### [Written exercise]
In your copy, leave out the pictures; write out all the data exactly.

** START Data provided **

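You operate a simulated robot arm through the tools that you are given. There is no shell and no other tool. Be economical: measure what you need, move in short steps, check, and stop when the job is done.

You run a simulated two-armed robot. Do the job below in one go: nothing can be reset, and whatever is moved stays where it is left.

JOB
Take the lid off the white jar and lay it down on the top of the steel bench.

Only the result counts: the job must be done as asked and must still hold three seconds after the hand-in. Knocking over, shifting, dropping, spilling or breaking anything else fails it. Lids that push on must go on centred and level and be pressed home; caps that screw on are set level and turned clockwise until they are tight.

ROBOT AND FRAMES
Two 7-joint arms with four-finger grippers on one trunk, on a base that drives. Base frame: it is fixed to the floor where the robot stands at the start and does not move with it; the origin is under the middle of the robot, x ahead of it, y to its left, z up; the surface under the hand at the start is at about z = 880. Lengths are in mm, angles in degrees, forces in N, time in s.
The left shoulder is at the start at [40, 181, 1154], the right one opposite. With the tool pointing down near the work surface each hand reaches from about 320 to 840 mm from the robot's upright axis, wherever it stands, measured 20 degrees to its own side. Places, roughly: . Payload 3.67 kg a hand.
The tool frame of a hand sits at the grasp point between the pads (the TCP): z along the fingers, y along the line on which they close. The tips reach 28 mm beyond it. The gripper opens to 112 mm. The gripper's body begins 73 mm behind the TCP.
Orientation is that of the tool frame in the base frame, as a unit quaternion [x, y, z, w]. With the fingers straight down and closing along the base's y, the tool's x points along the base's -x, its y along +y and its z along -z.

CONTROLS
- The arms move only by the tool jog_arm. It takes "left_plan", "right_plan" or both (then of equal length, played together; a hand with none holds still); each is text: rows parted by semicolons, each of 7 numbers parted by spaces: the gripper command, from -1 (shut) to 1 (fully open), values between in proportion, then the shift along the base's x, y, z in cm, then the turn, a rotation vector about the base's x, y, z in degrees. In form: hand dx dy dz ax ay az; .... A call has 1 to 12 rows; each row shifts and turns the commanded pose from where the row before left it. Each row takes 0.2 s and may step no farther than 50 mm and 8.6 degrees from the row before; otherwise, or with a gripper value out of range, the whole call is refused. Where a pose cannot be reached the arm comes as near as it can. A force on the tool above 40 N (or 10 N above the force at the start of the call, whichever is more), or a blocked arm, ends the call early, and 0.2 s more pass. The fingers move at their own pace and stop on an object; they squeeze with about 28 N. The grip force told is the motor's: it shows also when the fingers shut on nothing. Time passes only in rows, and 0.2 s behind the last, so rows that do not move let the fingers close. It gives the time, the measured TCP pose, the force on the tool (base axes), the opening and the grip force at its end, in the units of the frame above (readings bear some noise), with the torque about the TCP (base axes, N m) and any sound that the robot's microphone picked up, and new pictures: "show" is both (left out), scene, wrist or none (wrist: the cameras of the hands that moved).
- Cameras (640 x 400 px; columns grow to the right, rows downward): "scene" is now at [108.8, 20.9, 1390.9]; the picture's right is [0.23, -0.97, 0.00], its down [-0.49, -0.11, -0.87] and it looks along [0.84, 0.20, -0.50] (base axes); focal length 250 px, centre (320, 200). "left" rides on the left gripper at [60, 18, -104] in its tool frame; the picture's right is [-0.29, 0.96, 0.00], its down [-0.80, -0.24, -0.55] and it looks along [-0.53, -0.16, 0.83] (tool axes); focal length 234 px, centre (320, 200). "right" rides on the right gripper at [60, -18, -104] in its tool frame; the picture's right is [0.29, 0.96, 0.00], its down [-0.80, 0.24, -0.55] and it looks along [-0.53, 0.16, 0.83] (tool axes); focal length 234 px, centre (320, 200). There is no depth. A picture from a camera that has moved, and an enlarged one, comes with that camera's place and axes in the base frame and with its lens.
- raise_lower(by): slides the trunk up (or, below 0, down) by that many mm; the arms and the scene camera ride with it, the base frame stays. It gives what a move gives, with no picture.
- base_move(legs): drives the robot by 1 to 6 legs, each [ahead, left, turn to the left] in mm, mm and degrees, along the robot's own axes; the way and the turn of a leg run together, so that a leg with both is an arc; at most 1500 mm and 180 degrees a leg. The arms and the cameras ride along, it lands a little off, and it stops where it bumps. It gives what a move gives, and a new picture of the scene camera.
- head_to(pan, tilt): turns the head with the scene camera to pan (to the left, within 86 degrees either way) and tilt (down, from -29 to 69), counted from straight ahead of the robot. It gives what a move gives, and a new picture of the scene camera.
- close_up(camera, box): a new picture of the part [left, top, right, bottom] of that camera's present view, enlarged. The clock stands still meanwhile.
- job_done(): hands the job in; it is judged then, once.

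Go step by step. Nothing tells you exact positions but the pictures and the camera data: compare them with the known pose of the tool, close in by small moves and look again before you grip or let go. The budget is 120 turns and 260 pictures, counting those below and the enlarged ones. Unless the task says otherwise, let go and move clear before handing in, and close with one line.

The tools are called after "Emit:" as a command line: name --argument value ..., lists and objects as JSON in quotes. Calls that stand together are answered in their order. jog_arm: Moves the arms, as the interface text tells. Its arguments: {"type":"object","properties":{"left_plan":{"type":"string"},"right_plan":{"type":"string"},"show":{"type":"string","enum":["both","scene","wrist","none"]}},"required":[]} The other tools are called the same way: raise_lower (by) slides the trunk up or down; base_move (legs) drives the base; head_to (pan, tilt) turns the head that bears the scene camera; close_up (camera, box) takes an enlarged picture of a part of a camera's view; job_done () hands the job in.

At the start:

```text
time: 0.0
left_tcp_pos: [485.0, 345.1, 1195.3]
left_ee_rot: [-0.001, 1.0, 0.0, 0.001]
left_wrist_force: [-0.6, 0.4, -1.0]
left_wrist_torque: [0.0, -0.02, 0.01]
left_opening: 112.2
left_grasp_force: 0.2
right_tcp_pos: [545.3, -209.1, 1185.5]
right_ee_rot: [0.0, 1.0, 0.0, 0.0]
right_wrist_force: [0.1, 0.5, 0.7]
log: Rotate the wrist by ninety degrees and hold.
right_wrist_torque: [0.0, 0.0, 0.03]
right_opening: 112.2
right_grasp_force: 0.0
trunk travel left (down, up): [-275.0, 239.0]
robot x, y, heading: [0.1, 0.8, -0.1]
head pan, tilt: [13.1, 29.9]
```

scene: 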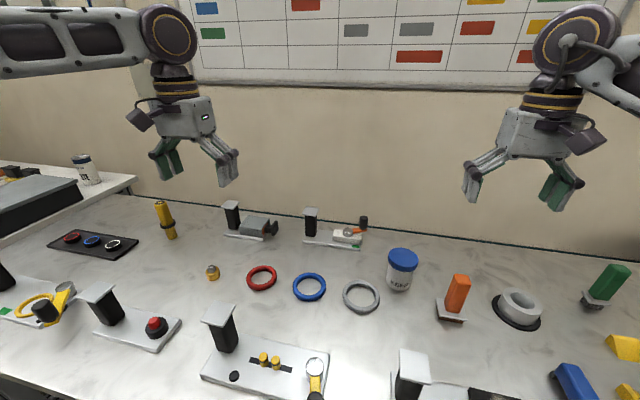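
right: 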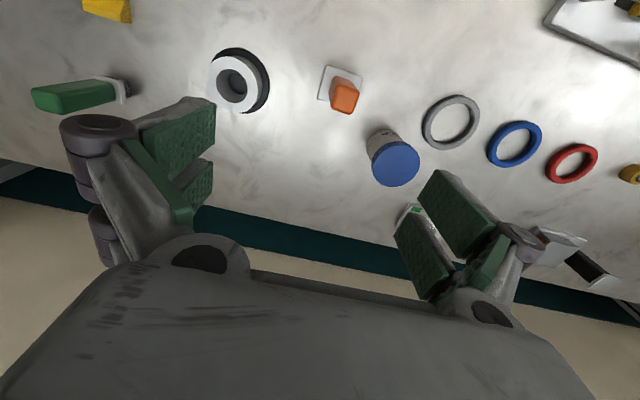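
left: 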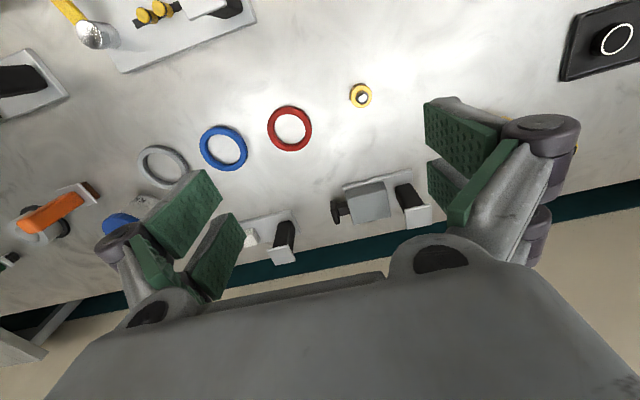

** END Data provided **

### [Response to the exercise]
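You operate a simulated robot arm through the tools that you are given. There is no shell and no other tool. Be economical: measure what you need, move in short steps, check, and stop when the job is done.

You run a simulated two-armed robot. Do the job below in one go: nothing can be reset, and whatever is moved stays where it is left.

JOB
Take the lid off the white jar and lay it down on the top of the steel bench.

Only the result counts: the job must be done as asked and must still hold three seconds after the hand-in. Knocking over, shifting, dropping, spilling or breaking anything else fails it. Lids that push on must go on centred and level and be pressed home; caps that screw on are set level and turned clockwise until they are tight.

ROBOT AND FRAMES
Two 7-joint arms with four-finger grippers on one trunk, on a base that drives. Base frame: it is fixed to the floor where the robot stands at the start and does not move with it; the origin is under the middle of the robot, x ahead of it, y to its left, z up; the surface under the hand at the start is at about z = 880. Lengths are in mm, angles in degrees, forces in N, time in s.
The left shoulder is at the start at [40, 181, 1154], the right one opposite. With the tool pointing down near the work surface each hand reaches from about 320 to 840 mm from the robot's upright axis, wherever it stands, measured 20 degrees to its own side. Places, roughly: . Payload 3.67 kg a hand.
The tool frame of a hand sits at the grasp point between the pads (the TCP): z along the fingers, y along the line on which they close. The tips reach 28 mm beyond it. The gripper opens to 112 mm. The gripper's body begins 73 mm behind the TCP.
Orientation is that of the tool frame in the base frame, as a unit quaternion [x, y, z, w]. With the fingers straight down and closing along the base's y, the tool's x points along the base's -x, its y along +y and its z along -z.

CONTROLS
- The arms move only by the tool jog_arm. It takes "left_plan", "right_plan" or both (then of equal length, played together; a hand with none holds still); each is text: rows parted by semicolons, each of 7 numbers parted by spaces: the gripper command, from -1 (shut) to 1 (fully open), values between in proportion, then the shift along the base's x, y, z in cm, then the turn, a rotation vector about the base's x, y, z in degrees. In form: hand dx dy dz ax ay az; .... A call has 1 to 12 rows; each row shifts and turns the commanded pose from where the row before left it. Each row takes 0.2 s and may step no farther than 50 mm and 8.6 degrees from the row before; otherwise, or with a gripper value out of range, the whole call is refused. Where a pose cannot be reached the arm comes as near as it can. A force on the tool above 40 N (or 10 N above the force at the start of the call, whichever is more), or a blocked arm, ends the call early, and 0.2 s more pass. The fingers move at their own pace and stop on an object; they squeeze with about 28 N. The grip force told is the motor's: it shows also when the fingers shut on nothing. Time passes only in rows, and 0.2 s behind the last, so rows that do not move let the fingers close. It gives the time, the measured TCP pose, the force on the tool (base axes), the opening and the grip force at its end, in the units of the frame above (readings bear some noise), with the torque about the TCP (base axes, N m) and any sound that the robot's microphone picked up, and new pictures: "show" is both (left out), scene, wrist or none (wrist: the cameras of the hands that moved).
- Cameras (640 x 400 px; columns grow to the right, rows downward): "scene" is now at [108.8, 20.9, 1390.9]; the picture's right is [0.23, -0.97, 0.00], its down [-0.49, -0.11, -0.87] and it looks along [0.84, 0.20, -0.50] (base axes); focal length 250 px, centre (320, 200). "left" rides on the left gripper at [60, 18, -104] in its tool frame; the picture's right is [-0.29, 0.96, 0.00], its down [-0.80, -0.24, -0.55] and it looks along [-0.53, -0.16, 0.83] (tool axes); focal length 234 px, centre (320, 200). "right" rides on the right gripper at [60, -18, -104] in its tool frame; the picture's right is [0.29, 0.96, 0.00], its down [-0.80, 0.24, -0.55] and it looks along [-0.53, 0.16, 0.83] (tool axes); focal length 234 px, centre (320, 200). There is no depth. A picture from a camera that has moved, and an enlarged one, comes with that camera's place and axes in the base frame and with its lens.
- raise_lower(by): slides the trunk up (or, below 0, down) by that many mm; the arms and the scene camera ride with it, the base frame stays. It gives what a move gives, with no picture.
- base_move(legs): drives the robot by 1 to 6 legs, each [ahead, left, turn to the left] in mm, mm and degrees, along the robot's own axes; the way and the turn of a leg run together, so that a leg with both is an arc; at most 1500 mm and 180 degrees a leg. The arms and the cameras ride along, it lands a little off, and it stops where it bumps. It gives what a move gives, and a new picture of the scene camera.
- head_to(pan, tilt): turns the head with the scene camera to pan (to the left, within 86 degrees either way) and tilt (down, from -29 to 69), counted from straight ahead of the robot. It gives what a move gives, and a new picture of the scene camera.
- close_up(camera, box): a new picture of the part [left, top, right, bottom] of that camera's present view, enlarged. The clock stands still meanwhile.
- job_done(): hands the job in; it is judged then, once.

Go step by step. Nothing tells you exact positions but the pictures and the camera data: compare them with the known pose of the tool, close in by small moves and look again before you grip or let go. The budget is 120 turns and 260 pictures, counting those below and the enlarged ones. Unless the task says otherwise, let go and move clear before handing in, and close with one line.

The tools are called after "Emit:" as a command line: name --argument value ..., lists and objects as JSON in quotes. Calls that stand together are answered in their order. jog_arm: Moves the arms, as the interface text tells. Its arguments: {"type":"object","properties":{"left_plan":{"type":"string"},"right_plan":{"type":"string"},"show":{"type":"string","enum":["both","scene","wrist","none"]}},"required":[]} The other tools are called the same way: raise_lower (by) slides the trunk up or down; base_move (legs) drives the base; head_to (pan, tilt) turns the head that bears the scene camera; close_up (camera, box) takes an enlarged picture of a part of a camera's view; job_done () hands the job in.

At the start:

```text
time: 0.0
left_tcp_pos: [485.0, 345.1, 1195.3]
left_ee_rot: [-0.001, 1.0, 0.0, 0.001]
left_wrist_force: [-0.6, 0.4, -1.0]
left_wrist_torque: [0.0, -0.02, 0.01]
left_opening: 112.2
left_grasp_force: 0.2
right_tcp_pos: [545.3, -209.1, 1185.5]
right_ee_rot: [0.0, 1.0, 0.0, 0.0]
right_wrist_force: [0.1, 0.5, 0.7]
log: Rotate the wrist by ninety degrees and hold.
right_wrist_torque: [0.0, 0.0, 0.03]
right_opening: 112.2
right_grasp_force: 0.0
trunk travel left (down, up): [-275.0, 239.0]
robot x, y, heading: [0.1, 0.8, -0.1]
head pan, tilt: [13.1, 29.9]
```

scene: 
right: 
left: 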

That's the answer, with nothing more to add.